_What to produce_: Work out how many lines have "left" in them. Give only that number.

_Data provided_:
<<<<
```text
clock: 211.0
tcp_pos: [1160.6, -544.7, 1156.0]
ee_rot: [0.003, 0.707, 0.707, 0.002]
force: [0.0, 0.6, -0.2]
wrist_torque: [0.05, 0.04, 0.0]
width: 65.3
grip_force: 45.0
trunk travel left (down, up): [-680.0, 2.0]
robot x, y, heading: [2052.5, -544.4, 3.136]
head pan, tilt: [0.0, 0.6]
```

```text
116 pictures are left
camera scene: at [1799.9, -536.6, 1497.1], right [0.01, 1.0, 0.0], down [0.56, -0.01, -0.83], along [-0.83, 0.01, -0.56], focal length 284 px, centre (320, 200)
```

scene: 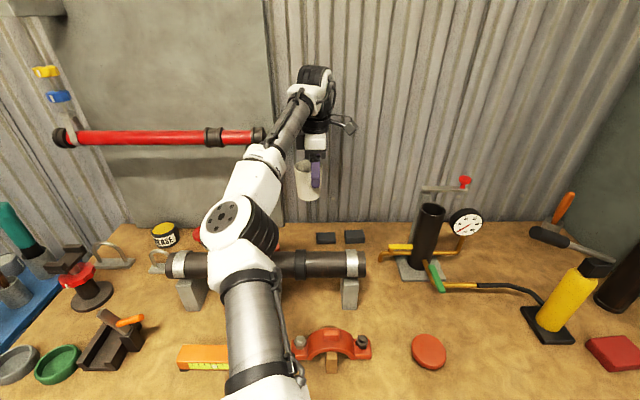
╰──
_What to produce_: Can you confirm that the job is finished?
>>>>
_Exercise result_: 2